--- START Data provided ---

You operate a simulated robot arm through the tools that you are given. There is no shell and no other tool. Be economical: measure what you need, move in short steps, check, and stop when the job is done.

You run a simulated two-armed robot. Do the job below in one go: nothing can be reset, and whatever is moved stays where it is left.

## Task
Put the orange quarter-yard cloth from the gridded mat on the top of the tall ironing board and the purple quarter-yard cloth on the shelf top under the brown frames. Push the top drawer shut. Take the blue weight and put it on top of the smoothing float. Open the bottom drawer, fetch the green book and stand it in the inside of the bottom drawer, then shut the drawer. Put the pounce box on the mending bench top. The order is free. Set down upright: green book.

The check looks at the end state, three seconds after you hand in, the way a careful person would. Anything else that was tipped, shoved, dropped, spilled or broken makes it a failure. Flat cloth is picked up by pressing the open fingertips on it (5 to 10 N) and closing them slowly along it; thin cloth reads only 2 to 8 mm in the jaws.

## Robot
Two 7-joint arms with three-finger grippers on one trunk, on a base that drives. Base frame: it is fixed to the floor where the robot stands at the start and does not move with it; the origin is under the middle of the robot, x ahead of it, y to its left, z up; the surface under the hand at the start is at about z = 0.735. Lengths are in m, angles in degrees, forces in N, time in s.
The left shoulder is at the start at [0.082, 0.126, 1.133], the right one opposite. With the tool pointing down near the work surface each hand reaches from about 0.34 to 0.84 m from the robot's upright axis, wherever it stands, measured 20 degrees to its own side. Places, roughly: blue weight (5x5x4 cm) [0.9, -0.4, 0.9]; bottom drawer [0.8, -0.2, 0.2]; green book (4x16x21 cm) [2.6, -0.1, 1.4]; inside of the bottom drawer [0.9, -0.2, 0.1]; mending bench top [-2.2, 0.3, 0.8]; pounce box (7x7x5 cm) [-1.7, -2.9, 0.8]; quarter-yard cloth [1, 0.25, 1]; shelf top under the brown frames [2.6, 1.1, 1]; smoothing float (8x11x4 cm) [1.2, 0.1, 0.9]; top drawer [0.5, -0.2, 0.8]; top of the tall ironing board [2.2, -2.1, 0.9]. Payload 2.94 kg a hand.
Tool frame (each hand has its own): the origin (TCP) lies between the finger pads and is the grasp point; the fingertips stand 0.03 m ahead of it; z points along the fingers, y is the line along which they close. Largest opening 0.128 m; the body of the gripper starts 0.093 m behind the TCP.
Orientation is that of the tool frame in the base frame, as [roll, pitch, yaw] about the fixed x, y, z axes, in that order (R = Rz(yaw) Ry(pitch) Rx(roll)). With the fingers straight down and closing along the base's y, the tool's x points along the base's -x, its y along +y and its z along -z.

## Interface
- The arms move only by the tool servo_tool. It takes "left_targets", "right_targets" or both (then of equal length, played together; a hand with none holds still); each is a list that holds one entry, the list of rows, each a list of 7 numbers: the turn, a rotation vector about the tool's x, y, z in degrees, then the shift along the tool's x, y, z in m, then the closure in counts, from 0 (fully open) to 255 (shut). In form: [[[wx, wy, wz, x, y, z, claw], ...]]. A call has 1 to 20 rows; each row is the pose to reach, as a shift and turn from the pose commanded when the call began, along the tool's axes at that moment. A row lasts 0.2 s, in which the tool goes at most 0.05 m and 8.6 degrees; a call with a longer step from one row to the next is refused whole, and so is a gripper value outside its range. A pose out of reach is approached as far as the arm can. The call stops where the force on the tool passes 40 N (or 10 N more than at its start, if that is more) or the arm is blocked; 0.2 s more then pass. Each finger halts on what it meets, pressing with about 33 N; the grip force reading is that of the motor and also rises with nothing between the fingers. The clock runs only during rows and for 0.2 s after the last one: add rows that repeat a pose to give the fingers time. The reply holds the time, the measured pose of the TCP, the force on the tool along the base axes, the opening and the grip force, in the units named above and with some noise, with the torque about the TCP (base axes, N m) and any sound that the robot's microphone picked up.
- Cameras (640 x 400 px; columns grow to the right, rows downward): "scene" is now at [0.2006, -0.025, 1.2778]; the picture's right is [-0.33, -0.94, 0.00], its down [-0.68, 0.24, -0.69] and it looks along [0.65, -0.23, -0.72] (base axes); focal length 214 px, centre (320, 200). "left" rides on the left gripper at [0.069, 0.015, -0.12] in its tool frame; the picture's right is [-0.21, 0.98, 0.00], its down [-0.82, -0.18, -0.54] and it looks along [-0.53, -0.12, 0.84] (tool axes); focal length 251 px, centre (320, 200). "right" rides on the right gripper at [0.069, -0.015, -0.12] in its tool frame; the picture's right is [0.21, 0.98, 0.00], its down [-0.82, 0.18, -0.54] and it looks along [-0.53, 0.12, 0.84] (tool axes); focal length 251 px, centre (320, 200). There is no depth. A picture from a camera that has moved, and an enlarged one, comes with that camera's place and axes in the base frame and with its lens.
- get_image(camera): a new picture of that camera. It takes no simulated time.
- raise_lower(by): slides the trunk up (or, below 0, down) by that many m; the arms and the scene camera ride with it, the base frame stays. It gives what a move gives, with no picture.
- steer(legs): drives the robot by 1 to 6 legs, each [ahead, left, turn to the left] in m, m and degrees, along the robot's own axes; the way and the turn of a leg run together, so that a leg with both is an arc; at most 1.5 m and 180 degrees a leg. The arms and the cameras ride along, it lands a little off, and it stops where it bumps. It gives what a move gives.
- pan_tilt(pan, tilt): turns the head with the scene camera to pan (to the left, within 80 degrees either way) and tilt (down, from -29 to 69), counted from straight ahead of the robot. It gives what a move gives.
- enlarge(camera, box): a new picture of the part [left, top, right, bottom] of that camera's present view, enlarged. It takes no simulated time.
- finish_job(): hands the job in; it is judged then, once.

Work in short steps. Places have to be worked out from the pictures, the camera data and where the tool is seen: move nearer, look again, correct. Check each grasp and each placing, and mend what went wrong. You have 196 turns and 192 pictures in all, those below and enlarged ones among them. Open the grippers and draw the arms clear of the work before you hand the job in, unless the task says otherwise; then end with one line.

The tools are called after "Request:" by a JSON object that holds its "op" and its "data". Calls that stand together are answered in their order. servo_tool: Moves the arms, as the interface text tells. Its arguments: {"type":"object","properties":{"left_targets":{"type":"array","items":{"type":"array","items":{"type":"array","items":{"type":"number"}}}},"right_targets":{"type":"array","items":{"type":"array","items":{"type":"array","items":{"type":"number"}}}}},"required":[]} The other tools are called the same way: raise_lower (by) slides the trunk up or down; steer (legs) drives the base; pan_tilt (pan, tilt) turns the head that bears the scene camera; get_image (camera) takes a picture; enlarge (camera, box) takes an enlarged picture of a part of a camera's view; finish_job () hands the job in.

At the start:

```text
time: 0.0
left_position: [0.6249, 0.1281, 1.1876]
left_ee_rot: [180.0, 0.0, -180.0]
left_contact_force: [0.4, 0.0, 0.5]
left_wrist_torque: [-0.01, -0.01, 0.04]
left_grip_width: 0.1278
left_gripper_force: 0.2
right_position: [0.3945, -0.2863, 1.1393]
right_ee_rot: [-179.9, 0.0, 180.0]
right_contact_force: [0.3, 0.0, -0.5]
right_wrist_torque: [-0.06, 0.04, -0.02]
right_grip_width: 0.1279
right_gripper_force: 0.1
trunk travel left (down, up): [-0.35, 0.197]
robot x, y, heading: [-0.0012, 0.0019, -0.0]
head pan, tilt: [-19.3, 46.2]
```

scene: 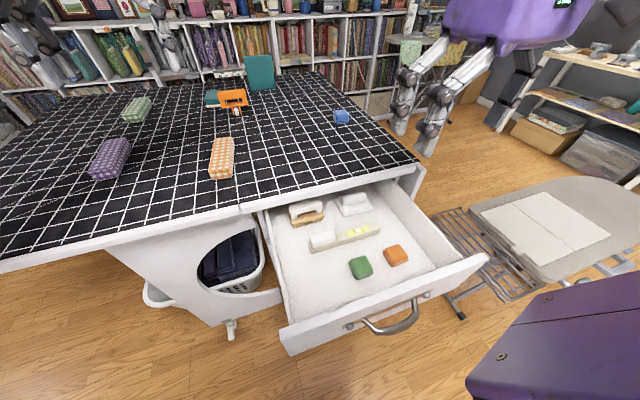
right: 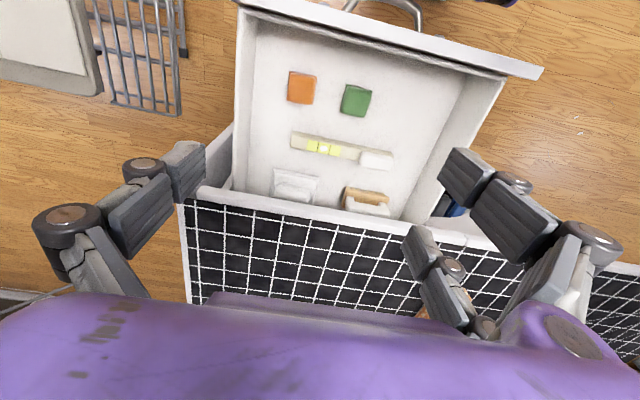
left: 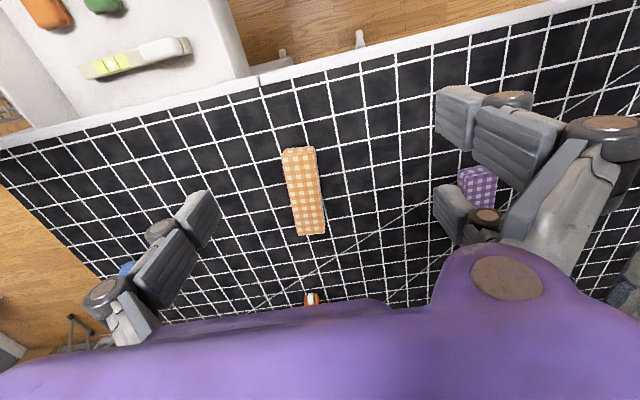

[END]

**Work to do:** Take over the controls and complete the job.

--- END Data provided ---

**Work to do:** Gather all lines where the word "fingertips" appears.

**Response to the exercise:**
The check looks at the end state, three seconds after you hand in, the way a careful person would. Anything else that was tipped, shoved, dropped, spilled or broken makes it a failure. Flat cloth is picked up by pressing the open fingertips on it (5 to 10 N) and closing them slowly along it; thin cloth reads only 2 to 8 mm in the jaws.
Tool frame (each hand has its own): the origin (TCP) lies between the finger pads and is the grasp point; the fingertips stand 0.03 m ahead of it; z points along the fingers, y is the line along which they close. Largest opening 0.128 m; the body of the gripper starts 0.093 m behind the TCP.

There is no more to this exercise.